Of course, if she then happens to interact with him, she will make the interaction as tense and uncomfortable as she can as a way of discouraging him from talking to her and possibly convincing her to give him another chance.
This is why, if you want your ex to open back up to giving you another chance, you need to show her via your attitude, actions, behavior and the way you interact with her that you’re at a different level now.
Initially, she might feel a bit nervous about giving you another chance (because she may not believe you can change), but when she sees for herself that you really have changed and improved in the ways that matter to her, she won’t be able to hold out for very long.
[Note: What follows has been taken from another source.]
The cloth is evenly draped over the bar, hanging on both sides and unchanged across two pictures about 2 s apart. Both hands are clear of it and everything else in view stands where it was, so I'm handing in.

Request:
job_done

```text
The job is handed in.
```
Suddenly her resolve to keep you at a distance will begin to fade and from there, you can quickly get her back.
8. She is hiding something from you that she doesn’t want you to find out
In some cases, a woman might be uncomfortable around her ex, because she’s hiding something from him and is worried if he gets too close he will find out (e.g. she cheated on him which is why she wanted to break up, she’s already in a new relationship and is worried that will make him feel bad or angry).
Essentially, she’s hoping that if she appears nervous or anxious around him, the tension will rub off on him too and he might then begin avoiding her more and more.
She can then move on, without him ever finding out what she did.
Here’s the thing…
If you want your ex back, you need to make sure that you’re prepared to accept her, even if she did cheat on you.
If you can’t do that, it’s probably better for you to walk away and make a fresh start with another high quality woman.
On the other hand, if you decide to take her back regardless of what she may have done, then for your sake as well as hers, you need to forgive her and not hold on to the past.
Then, reactivate her sexual and romantic feelings for you and get her back.